Buch: Vigilance key for European bank supervision
BIS Speech Auf Deutsch lesen

Buch: Vigilance key for European bank supervision

Claudia Buch, Chair of the Supervisory Board of the European Central Bank, discussed the practical implications of prudential bank regulation for European supervision. She highlighted the enduring influence of Mathias Dewatripont's work and emphasized the need for continued vigilance against evolving risks.

Dewatripont's enduring framework for supervision

The economic rationale for prudential bank supervision lacked a systematic conceptual framework until the mid-1990s.

Mathias Dewatripont and Jean Tirole's seminal 1994 work, 'The Prudential Regulation of Banks,' provided this foundation.

They argued banks are 'managerial firms' where managers' unobservable actions necessitate external monitoring.

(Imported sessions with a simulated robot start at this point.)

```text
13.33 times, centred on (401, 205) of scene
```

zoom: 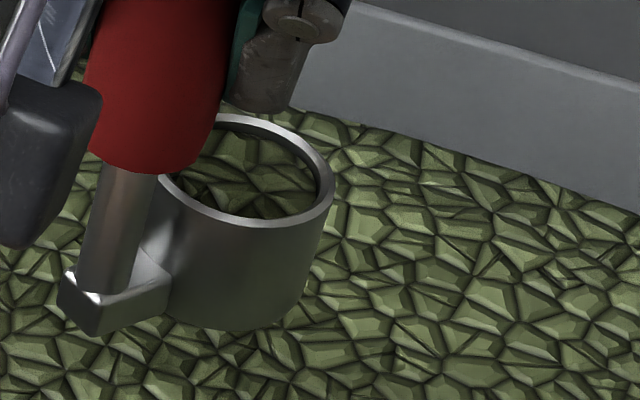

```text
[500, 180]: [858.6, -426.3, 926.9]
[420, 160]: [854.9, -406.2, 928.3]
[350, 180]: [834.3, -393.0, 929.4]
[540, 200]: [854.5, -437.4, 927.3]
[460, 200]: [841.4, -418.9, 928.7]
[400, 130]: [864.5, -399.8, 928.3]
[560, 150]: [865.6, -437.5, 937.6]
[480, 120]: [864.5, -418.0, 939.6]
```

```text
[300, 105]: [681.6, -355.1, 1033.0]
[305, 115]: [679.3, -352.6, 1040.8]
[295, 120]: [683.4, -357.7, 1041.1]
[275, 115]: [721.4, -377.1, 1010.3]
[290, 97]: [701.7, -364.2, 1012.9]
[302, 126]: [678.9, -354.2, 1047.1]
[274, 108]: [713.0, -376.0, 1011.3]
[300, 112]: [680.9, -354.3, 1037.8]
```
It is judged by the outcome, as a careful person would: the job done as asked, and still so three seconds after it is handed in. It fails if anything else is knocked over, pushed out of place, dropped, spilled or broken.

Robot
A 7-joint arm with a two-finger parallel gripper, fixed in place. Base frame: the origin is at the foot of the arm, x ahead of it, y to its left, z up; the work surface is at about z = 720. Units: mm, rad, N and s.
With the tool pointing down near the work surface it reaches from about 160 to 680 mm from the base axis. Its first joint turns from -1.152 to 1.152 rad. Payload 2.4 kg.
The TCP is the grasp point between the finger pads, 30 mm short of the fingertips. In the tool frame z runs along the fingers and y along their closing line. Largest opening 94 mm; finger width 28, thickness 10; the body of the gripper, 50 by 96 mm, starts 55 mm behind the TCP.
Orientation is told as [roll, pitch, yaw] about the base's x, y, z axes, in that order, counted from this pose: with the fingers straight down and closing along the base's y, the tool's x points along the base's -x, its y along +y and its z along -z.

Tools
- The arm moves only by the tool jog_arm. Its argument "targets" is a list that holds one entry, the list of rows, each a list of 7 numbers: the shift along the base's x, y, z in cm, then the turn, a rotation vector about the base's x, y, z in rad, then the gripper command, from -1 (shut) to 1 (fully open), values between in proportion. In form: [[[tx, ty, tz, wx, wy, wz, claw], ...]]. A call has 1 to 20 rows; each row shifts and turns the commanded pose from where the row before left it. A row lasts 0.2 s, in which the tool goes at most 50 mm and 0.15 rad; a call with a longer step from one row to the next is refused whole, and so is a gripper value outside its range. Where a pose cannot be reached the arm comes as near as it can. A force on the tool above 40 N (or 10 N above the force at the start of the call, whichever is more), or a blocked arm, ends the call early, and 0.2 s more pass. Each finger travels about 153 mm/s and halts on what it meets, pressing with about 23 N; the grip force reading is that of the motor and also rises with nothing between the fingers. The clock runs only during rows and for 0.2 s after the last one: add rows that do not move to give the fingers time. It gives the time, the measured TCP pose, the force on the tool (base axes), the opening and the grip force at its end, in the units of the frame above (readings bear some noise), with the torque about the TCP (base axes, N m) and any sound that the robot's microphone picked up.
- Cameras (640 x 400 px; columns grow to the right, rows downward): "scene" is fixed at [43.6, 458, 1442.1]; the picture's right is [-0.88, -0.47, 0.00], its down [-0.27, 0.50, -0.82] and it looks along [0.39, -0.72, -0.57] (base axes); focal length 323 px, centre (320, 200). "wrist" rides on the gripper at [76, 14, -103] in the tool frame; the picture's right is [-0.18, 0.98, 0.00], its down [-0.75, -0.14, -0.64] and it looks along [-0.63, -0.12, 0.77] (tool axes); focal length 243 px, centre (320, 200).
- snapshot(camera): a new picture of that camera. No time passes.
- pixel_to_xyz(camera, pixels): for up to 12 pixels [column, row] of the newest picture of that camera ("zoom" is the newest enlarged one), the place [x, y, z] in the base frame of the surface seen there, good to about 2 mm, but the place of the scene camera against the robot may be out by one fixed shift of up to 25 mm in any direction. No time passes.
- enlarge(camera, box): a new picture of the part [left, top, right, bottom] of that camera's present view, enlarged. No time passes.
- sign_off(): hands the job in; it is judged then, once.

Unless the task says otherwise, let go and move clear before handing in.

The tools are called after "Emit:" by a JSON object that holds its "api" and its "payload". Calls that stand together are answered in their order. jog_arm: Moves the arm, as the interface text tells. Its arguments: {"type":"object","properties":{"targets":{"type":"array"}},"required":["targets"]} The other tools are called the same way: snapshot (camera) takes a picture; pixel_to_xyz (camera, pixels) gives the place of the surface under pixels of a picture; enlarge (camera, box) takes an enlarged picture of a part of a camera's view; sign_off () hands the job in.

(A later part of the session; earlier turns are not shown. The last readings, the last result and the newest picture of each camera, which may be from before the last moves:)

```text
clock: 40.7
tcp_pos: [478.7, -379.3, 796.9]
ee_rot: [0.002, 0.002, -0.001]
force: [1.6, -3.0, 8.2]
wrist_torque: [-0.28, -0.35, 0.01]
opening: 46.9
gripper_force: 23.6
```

Capital structure plays a disciplining role, with control shifting from equity holders to debt holders as performance declines.

However, banks are largely funded by small, dispersed depositors who often lack the information or expertise for effective monitoring, exacerbated by free-riding problems or deposit insurance.

This creates a 'structural governance gap,' requiring supervisors to act on behalf of depositors.

Supervisors ensure risks are managed properly and intervene as needed, using capital and solvency requirements as triggers.

Applying theory to today's risks

The Basel Committee's capital standards directly reflect Dewatripont's theoretical insights, providing a basis for supervisory intervention, including licence withdrawal in Europe.

Buch highlighted Dewatripont's emphasis on regulation, supervision, and resolution as a coherent incentive framework, stressing the challenge of timely control shifts from shareholders to supervisors during performance deterioration.

Lessons from the March 2023 banking turmoil underscore Basel III's progress but also the need for vigilance.

Buch emphasized that resilience is forward-looking, urging banks to address evolving risks, complex business models, and governance structures, particularly amid elevated geopolitical risks and reduced fiscal policy capacity.